The hour-long documentary, Gearing Up, features four robotics teams from different parts of the country. At Wissahickon, the team began as an engineering contest with only 15 students and has grown to more than 50 members; it has won awards from Philadelphia to San Diego.
The documentary's producers - KETC, a PBS television station in St. Louis, and Story House Productions - narrowed a list of 200 schools that had submitted videos. Producers were looking for unique stories, said Amy Shaw of KETC.
A small, all-girls team from Baltimore, a team of teenage felons from a correctional facility in Colorado, and a suburban group from Missouri also were chosen.
"The Wissahickon kids stood out as a dynamic team," Shaw said. "We liked their spirit and energy, and we were most impressed with the mix of kids. They really functioned as a team, and the school supports them."
Each year, students must build a new robot designed to fulfill the tasks of that year's competitions. During the competitions featured in the documentary, for instance, the robots were required to carry a giant ball across a competition field, with extra points given to the teams with a robot that could carry the ball onto an overpass at the end.
"Every year, you have to start from scratch," said Alan Ostrow, Wissahickon's coach. "They make sure the qualities for one year aren't the same the next year."
Through the team and documentary, Ostrow hopes to get students interested in fields such as math and engineering.
The film follows the Wissahickon students as they attend national competitions with their robot, Miss Daisy - named so that the announcer would say they were "driving Miss Daisy."
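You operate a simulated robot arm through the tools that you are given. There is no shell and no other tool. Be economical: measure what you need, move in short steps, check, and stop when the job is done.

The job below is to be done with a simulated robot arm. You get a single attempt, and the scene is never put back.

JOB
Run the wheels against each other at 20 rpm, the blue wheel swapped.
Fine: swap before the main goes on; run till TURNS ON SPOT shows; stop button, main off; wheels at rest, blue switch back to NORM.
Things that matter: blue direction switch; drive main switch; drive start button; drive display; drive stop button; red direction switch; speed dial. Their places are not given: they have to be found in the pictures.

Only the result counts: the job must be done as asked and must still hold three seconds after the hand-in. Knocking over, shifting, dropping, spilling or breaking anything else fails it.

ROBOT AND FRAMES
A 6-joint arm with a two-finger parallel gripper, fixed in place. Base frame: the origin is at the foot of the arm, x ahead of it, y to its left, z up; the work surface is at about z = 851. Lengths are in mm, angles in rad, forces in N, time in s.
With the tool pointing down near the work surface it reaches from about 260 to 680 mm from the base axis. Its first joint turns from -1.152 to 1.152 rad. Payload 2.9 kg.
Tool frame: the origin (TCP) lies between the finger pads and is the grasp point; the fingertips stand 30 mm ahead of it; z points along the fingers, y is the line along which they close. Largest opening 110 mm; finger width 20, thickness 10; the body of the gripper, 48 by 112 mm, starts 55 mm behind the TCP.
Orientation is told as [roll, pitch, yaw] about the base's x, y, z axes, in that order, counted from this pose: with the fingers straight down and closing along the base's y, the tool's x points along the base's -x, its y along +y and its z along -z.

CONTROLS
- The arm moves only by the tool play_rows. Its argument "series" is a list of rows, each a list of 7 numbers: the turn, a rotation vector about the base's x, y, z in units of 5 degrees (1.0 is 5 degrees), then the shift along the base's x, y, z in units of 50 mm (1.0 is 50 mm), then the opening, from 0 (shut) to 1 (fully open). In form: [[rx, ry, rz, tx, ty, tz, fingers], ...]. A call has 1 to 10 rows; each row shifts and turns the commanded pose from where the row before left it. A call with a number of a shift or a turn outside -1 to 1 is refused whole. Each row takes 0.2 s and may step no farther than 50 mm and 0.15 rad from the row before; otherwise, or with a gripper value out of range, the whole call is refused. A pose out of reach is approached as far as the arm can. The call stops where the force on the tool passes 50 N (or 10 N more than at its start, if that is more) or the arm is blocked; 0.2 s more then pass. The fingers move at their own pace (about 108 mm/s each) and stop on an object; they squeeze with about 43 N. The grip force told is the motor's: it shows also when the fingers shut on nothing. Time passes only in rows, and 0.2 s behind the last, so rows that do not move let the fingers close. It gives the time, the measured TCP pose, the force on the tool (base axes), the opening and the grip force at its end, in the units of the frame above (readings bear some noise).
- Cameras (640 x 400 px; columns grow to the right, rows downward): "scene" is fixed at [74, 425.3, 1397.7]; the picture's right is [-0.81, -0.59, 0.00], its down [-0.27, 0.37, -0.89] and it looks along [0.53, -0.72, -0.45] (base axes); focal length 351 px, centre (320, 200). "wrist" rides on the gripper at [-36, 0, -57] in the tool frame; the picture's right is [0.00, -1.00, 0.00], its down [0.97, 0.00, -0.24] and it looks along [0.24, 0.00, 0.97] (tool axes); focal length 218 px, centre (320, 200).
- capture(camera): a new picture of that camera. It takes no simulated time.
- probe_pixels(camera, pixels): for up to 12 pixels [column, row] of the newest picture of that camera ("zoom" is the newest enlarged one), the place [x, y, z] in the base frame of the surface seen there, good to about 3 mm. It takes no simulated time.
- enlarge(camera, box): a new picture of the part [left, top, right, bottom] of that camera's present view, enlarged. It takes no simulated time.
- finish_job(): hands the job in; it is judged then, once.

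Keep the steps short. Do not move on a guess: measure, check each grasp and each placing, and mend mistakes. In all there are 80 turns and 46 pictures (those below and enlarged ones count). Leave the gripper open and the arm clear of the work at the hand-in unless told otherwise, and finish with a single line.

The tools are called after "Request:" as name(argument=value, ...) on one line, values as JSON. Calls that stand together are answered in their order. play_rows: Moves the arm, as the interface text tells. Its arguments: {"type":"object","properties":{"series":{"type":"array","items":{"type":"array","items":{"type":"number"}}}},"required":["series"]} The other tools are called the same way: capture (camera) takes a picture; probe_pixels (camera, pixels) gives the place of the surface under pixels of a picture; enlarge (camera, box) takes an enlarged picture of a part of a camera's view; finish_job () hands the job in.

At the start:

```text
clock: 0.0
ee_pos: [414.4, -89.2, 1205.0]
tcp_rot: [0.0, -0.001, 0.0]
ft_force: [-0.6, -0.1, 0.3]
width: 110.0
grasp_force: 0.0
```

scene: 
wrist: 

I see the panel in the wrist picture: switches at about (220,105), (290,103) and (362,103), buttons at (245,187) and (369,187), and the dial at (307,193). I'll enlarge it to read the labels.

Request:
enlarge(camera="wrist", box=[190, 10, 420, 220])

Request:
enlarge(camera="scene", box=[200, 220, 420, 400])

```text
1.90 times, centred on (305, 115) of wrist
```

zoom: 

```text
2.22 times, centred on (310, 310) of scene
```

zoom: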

The documentary crew began filming in December, just before the team's annual kickoff in January. Because the crew could not be around all the time, it left behind a camera, trained the students, and allowed them to film.
"It was really awesome," junior Ryan Morris said of his reaction to learning he would be in a documentary. "But then they started filming."
During the competitions, cameras followed team members' every move, even when they ate eggs at breakfast. Ostrow described a sense of "buyer's remorse" as the students lost their privacy to the cameras.
However, those regrets seemed short-lived.
"It's one of those things you look back on and say, 'Oh, that was worth it,' " senior Lily Coriel said.